7031   Ici Jésus prédit la mort de sainte Brigitte.

  Il arriva, cinq jours avant la mort de sainte Brigitte, souvent appelée épouse de Jésus-Christ, que Notre-Seigneur lui apparut devant l’autel qui était en sa chambre, et se montrant à elle avec un visage riant, lui dit : Je vous ai fait comme un époux a accoutumé de faire, qui se cache de son épouse, afin qu’elle le désire avec plus d’ardeur : de même en ce temps, je ne vous ai point visitée de consolations, d'autant que c’était le temps de votre épreuve. Partant, étant maintenant éprouvée, allez-vous-en et préparez-vous, car il est temps que j’accomplisse ce que je vous ai promis, savoir : devant mon autel, vous serez habillée en moniale, de sorte que, non seulement vous serez réputée être mon épouse, mais aussi moniale et Mère en Uvasten. Mais aussi sachez que vous mourrez à Rome où vous êtes, et il me plaît de pardonner à vos labeurs et peines, et de prendre la volonté pour l’effet. Et se tournant vers Rome, il dit en la plaignant : O ma Rome!
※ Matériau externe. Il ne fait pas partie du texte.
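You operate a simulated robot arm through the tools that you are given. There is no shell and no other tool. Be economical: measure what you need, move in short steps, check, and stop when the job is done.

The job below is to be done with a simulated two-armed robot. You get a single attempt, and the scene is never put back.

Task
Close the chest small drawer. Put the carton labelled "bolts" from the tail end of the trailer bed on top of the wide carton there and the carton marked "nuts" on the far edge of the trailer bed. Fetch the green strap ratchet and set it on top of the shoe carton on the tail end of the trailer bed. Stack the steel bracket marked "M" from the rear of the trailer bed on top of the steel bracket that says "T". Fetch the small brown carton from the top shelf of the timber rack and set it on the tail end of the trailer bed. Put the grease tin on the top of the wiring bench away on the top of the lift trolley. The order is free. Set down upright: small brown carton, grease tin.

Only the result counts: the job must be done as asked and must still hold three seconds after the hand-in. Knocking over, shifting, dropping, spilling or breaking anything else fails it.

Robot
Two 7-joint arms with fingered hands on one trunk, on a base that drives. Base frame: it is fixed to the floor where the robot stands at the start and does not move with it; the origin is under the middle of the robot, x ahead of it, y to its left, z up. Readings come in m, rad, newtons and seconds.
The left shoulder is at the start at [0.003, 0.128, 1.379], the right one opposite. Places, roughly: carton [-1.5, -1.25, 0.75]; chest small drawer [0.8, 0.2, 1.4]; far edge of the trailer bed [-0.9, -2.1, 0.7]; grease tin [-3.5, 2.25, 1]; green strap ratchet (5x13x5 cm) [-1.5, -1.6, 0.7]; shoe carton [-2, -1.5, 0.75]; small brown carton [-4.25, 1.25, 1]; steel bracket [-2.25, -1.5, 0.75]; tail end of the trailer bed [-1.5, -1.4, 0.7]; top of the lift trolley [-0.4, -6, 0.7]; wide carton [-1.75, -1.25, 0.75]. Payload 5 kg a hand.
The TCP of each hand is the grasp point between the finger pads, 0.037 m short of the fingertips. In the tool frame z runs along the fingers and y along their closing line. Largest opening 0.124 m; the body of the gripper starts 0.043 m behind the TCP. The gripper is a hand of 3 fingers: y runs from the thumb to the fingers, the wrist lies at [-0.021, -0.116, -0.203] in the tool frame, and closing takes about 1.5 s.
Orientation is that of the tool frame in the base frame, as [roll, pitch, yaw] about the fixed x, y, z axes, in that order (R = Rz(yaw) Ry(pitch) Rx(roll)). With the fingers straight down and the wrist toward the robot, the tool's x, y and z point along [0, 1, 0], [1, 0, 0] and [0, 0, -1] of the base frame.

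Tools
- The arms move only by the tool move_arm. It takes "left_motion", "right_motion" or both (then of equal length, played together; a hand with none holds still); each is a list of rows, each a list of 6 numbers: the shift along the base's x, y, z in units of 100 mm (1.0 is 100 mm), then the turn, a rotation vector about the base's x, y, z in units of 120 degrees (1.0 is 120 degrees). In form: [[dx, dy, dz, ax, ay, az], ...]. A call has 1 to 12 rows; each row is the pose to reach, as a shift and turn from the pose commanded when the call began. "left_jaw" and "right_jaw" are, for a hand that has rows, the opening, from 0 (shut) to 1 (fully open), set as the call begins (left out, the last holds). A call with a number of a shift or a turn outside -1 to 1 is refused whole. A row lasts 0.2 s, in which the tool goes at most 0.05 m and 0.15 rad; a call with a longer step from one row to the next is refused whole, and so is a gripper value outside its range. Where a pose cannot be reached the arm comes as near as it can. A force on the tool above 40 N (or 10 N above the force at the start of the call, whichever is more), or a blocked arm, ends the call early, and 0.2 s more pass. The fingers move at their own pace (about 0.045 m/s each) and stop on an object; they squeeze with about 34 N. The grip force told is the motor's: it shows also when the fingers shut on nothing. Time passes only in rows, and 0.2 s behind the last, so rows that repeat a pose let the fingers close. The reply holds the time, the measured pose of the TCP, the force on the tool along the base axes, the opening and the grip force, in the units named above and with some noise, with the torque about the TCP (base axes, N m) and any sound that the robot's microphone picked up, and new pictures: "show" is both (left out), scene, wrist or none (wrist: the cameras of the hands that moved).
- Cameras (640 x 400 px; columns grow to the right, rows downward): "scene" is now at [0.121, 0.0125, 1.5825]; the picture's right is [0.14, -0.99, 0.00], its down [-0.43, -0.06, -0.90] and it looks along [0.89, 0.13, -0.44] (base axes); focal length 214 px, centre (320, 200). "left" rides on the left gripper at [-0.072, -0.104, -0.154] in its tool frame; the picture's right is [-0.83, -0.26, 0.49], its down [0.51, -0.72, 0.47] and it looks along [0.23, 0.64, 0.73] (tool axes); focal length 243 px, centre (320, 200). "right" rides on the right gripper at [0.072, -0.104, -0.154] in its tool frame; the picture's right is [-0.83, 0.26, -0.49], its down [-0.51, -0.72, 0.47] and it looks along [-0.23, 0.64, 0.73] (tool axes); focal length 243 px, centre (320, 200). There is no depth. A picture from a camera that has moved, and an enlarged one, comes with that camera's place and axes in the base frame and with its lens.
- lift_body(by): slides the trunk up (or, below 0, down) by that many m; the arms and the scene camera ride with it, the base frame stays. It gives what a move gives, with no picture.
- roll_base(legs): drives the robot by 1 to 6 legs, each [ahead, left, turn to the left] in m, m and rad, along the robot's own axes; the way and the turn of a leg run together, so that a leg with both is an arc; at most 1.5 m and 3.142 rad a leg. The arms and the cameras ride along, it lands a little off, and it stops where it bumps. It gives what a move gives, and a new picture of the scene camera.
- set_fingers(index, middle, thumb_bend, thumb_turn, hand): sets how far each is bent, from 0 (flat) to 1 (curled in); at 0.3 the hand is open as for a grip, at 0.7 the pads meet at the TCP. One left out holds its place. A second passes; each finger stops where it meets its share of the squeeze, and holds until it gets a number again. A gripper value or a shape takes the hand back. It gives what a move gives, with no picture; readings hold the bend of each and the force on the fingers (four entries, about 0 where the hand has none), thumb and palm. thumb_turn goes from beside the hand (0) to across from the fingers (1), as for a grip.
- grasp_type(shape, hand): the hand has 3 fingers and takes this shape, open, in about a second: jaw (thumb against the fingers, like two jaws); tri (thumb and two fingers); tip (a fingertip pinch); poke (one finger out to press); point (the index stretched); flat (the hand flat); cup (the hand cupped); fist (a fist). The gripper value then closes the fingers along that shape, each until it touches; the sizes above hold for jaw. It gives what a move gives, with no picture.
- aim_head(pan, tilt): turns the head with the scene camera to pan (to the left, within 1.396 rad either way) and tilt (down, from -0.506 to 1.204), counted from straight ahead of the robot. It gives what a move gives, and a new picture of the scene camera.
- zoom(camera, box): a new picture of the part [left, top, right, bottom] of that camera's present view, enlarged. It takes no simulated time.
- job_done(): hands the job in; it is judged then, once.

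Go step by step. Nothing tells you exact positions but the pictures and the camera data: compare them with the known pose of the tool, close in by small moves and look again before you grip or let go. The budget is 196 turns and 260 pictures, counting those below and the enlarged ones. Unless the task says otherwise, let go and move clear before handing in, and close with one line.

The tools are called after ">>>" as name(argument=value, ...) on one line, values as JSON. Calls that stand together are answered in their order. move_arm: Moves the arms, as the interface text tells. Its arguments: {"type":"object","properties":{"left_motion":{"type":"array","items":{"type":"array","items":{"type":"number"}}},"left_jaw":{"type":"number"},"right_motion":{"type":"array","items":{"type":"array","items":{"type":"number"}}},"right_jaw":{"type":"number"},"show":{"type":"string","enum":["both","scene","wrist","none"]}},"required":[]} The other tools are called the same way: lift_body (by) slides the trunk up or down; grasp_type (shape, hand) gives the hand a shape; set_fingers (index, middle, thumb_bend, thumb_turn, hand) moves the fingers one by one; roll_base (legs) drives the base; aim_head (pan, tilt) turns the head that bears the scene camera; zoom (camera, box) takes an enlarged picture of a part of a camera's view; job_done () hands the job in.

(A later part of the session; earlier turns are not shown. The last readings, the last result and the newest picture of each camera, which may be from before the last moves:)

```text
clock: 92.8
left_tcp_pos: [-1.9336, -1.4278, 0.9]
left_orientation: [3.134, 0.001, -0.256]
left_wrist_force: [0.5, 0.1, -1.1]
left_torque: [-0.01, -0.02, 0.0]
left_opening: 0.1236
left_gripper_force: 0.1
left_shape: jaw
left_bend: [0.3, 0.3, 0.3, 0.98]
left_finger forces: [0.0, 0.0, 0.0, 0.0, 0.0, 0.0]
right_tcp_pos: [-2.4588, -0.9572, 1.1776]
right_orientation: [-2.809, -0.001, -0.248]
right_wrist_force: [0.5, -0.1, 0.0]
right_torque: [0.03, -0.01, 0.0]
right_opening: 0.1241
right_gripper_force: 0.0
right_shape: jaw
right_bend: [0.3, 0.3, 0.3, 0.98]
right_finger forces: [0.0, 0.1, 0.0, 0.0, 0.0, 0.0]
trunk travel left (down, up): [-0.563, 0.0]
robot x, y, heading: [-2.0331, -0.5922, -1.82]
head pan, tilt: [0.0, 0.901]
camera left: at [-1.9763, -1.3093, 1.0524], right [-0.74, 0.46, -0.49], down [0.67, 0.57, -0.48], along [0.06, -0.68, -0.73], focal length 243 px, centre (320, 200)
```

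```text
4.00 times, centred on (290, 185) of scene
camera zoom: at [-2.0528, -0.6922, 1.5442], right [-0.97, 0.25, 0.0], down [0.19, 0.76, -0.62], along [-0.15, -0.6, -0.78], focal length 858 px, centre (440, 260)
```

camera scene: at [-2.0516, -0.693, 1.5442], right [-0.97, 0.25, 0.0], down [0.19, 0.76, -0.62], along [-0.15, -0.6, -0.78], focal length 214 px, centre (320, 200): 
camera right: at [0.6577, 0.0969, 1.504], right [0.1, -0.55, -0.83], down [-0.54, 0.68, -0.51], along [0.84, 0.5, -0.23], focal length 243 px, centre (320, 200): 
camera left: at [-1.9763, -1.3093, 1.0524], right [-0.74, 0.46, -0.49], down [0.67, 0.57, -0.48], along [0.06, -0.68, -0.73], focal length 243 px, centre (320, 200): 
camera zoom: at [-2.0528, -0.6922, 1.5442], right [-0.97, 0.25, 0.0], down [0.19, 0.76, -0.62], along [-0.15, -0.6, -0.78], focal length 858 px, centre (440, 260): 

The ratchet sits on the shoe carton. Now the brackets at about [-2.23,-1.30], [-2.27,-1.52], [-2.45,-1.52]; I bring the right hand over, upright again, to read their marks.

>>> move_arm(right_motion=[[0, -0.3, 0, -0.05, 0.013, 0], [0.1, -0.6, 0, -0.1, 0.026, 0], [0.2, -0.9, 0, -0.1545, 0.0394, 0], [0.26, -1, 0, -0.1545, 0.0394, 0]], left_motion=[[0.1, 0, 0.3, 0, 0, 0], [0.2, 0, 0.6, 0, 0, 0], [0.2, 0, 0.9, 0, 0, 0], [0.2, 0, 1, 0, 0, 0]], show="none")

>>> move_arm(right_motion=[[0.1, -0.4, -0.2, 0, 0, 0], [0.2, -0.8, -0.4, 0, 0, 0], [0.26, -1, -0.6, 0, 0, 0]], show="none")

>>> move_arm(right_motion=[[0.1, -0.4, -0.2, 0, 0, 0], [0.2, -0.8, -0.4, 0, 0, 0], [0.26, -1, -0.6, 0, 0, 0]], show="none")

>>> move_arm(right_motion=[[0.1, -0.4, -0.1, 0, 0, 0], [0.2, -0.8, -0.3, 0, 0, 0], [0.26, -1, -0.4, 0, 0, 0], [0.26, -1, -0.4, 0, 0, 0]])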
Ô ma Rome! le pape te méprise et ne prend point garde à mes paroles, mais il prend le douteux par le certain, c’est pourquoi il n’ouïra plus ma voix, car il met en sa volonté le temps de ma miséricorde.

Entre toutes les dernières paroles des révélations que je vous ai faites, qu’on mette cette commune que je vous ai faite à Naples, dit Jésus-Christ, car mes jugements seront accomplis sur toutes les nations qui ne retournent à moi avec humilité, comme je vous l’ai montré.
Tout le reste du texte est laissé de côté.